Updated 4.55pm with MUMN reaction

Doctors are renouncing responsibility for the effects of nurses' industrial action which their union claims is clogging the well-oiled emergency system, resulting in longer waiting times, blocked beds and unattended patients.

In a judicial protest filed on Monday, they insisted they were not to be held responsible if anything happened to patients between the time they are admitted to Mater Dei Hospital, and the time they are transferred to the wards.

The Medical Association of Malta filed the protest against the Health Ministry's Permanent Secretary, expressing “serious concerns” about the consequences of industrial action which they said was ordered by another union covering another sector of health professionals.
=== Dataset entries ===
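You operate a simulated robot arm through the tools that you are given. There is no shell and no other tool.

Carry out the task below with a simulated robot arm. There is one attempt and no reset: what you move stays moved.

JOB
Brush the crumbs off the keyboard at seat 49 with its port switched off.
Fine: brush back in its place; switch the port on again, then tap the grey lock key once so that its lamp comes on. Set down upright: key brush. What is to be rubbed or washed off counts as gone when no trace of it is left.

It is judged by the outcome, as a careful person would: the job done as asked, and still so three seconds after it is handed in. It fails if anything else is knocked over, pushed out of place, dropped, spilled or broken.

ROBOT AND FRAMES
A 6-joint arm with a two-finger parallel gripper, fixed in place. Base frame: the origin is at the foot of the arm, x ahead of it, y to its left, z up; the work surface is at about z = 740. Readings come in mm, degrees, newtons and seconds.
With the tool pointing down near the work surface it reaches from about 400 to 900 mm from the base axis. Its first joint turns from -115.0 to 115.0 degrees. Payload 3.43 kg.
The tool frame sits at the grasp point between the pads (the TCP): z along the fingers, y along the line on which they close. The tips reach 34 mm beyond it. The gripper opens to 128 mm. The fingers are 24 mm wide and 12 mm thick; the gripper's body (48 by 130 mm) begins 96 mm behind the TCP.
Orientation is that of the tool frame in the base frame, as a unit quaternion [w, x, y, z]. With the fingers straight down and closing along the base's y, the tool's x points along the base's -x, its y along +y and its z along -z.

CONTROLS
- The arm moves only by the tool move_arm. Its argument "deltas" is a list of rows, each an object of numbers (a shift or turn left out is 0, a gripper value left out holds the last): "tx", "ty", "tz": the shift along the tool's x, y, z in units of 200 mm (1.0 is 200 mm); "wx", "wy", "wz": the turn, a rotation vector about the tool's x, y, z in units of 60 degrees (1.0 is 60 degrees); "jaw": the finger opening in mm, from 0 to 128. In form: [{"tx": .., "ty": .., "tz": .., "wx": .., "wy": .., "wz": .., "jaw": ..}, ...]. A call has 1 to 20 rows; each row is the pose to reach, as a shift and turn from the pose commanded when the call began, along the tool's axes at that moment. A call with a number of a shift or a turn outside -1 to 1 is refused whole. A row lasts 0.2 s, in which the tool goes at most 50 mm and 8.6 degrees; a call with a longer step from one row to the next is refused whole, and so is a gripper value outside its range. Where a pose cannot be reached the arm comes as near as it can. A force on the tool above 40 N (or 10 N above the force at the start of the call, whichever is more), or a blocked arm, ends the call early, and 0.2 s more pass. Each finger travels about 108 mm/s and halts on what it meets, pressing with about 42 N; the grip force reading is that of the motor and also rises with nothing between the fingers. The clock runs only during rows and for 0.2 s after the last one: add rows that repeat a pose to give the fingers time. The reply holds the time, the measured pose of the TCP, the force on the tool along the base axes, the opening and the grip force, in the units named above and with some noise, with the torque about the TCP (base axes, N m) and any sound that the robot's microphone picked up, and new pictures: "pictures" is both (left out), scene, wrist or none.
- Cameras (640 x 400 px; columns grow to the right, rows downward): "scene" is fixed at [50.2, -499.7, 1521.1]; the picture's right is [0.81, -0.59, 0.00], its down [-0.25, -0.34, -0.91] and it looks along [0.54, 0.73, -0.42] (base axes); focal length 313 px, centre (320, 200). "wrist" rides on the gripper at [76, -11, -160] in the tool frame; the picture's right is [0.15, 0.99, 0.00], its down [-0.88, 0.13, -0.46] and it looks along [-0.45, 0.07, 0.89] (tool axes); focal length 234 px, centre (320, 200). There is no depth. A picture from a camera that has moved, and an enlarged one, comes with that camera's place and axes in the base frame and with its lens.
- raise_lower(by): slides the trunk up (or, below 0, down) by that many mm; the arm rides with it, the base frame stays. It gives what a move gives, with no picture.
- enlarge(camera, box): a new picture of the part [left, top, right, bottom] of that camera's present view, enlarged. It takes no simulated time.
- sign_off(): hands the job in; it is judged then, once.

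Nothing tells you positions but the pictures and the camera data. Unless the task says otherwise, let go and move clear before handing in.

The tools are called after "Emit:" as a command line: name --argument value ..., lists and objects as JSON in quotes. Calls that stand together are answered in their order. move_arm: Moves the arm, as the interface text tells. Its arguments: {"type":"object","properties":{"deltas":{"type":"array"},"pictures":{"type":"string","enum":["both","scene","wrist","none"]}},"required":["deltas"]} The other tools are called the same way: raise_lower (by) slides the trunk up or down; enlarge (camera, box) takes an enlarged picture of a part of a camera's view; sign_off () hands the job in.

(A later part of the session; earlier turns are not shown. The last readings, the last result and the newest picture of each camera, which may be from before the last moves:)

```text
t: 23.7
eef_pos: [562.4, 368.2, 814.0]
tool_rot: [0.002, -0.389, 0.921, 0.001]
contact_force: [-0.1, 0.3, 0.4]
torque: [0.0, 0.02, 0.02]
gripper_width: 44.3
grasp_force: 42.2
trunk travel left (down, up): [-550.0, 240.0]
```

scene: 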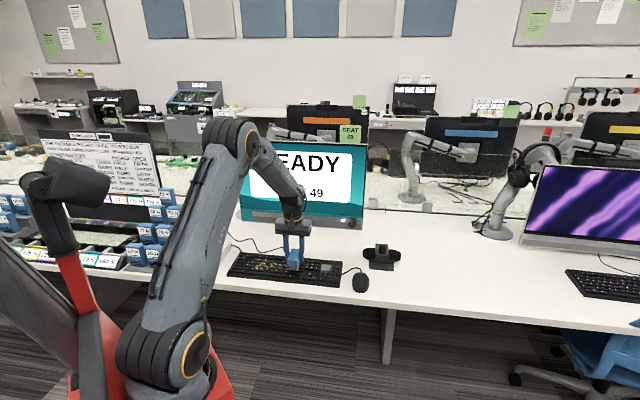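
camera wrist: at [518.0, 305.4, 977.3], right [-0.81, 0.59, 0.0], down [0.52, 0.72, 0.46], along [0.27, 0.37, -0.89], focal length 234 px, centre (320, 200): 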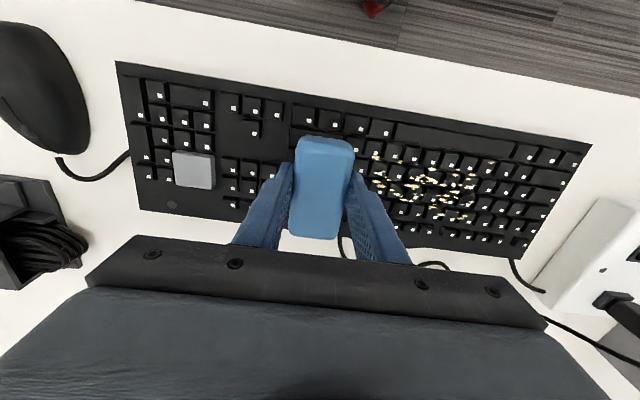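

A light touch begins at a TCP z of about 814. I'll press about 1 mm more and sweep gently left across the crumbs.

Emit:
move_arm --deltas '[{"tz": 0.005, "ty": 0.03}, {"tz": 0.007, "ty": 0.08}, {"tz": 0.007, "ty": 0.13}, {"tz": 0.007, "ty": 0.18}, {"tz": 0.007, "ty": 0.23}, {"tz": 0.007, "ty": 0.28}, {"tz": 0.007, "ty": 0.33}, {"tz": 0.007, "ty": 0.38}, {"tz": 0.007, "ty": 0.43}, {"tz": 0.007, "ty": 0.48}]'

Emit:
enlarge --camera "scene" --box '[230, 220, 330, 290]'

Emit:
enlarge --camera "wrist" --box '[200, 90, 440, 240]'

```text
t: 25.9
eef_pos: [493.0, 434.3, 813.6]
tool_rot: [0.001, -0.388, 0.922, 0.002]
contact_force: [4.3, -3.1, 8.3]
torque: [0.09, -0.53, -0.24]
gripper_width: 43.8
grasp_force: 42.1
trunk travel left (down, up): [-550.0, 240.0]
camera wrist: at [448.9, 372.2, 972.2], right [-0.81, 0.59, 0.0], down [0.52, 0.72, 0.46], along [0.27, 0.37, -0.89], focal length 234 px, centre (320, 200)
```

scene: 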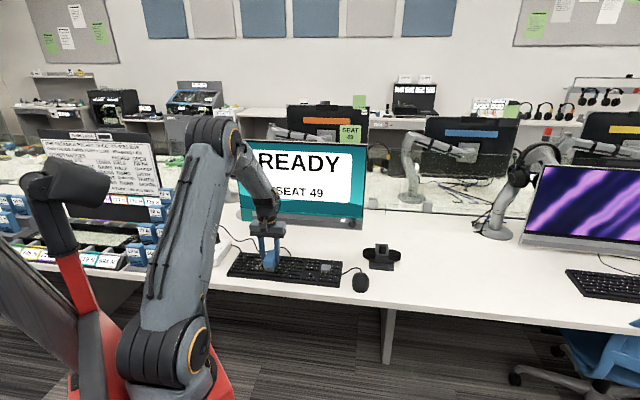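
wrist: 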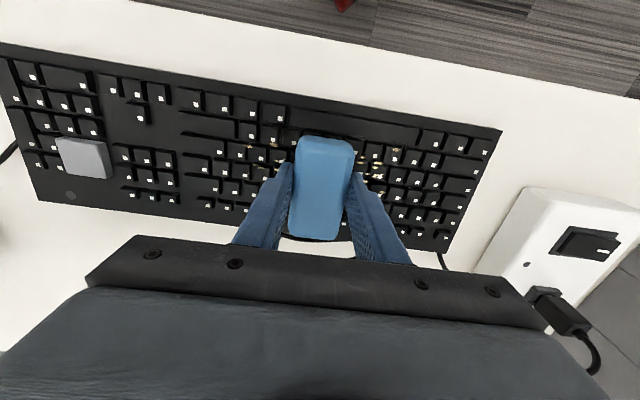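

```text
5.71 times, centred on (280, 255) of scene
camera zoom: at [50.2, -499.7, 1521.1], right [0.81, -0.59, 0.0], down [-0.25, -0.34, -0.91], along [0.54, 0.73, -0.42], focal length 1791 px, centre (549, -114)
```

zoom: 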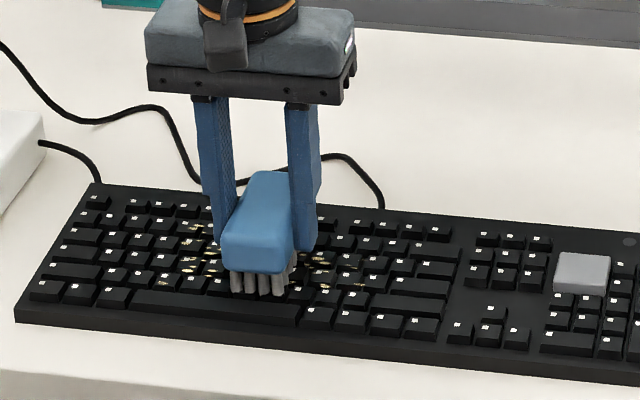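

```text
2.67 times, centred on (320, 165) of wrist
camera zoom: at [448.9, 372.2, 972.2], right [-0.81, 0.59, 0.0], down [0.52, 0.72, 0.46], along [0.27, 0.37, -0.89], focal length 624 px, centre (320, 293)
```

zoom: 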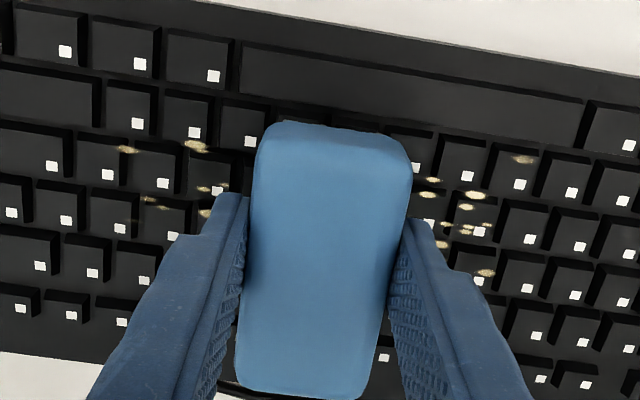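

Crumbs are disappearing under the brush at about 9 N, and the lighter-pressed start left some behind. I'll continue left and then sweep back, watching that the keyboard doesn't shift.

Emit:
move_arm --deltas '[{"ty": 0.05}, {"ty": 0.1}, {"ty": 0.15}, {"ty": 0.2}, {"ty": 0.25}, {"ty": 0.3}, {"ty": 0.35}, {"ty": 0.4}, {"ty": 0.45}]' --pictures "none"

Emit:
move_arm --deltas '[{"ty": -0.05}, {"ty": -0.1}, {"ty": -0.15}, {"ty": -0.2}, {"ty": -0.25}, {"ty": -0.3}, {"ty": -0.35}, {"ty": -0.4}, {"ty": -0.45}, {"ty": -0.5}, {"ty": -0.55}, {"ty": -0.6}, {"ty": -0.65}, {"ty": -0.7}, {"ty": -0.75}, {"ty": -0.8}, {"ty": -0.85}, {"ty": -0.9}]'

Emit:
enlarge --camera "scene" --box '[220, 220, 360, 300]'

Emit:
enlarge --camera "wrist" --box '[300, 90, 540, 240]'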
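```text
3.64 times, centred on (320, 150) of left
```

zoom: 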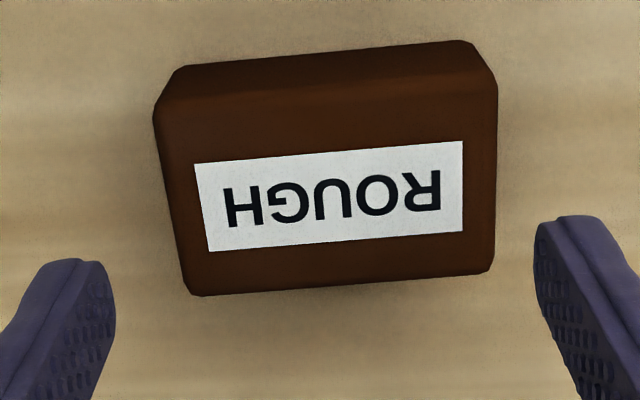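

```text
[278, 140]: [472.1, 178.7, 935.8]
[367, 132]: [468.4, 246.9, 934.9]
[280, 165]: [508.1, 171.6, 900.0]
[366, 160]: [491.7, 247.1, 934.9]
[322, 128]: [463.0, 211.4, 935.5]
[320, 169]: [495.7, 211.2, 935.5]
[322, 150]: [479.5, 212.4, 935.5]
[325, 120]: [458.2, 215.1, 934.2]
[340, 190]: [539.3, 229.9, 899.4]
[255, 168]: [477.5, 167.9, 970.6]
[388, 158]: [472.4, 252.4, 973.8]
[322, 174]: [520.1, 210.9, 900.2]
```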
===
The association was referring to directives issued by the Malta Union of Midwives and Nurses whereby patients are not being admitted to wards unless they had in hand patients' entire history, referred to as the “old notes”. 

Until these notes are retrieved, patients are left in a corridor without any assistance.

MUMN ordered the directives over the past few weeks when the staffing problem at the state hospital took a turn for the worse. In internal communication, it told its members that the fact that old notes were not being sent with patients admitted to the wards was causing “havoc” and despite talks with the hospital management, no improvement was registered.

The doctors’ union told Times of Malta this was clogging the emergency department and may have serious consequences on the health of patients admitted to Mater Dei, in particular those admitted to the Emergency Department.

“The association makes it clear that the medical professionals it represents are exempt from liability for any consequences resulting directly or indirectly from any variation, delay or even non-compliance with the instructions given by doctors in the performance of their duties and to changes in the medical procedures used to date in the Mater Dei Hospital,“ MAM wrote in its judicial protest signed by lawyer Karl Briffa.

It also called on the Permanent Secretary to ensure that doctors’ instructions are executed by those who are duty-bound to execute them in time, holding him responsible for damages in default.

Nurses blame hospital management for state of affairs 

Reacting, the nurses' union explained that it was the Mater Dei management that insisted that all patients admitted through the Emergency Department are to have old notes.

It said the management recently deployed carers in Emergency specifically to bring the required files. 

"Therefore, if there is clogging in the Emergency Department, it is due to Mater Dei instructions," it said, adding that there was "chaos" in the filing system. 

"So instead of MAM shooting from the hip,  it would have been better to check the facts. An important point is that surgeons are refusing to operate on patients without these old notes," it added.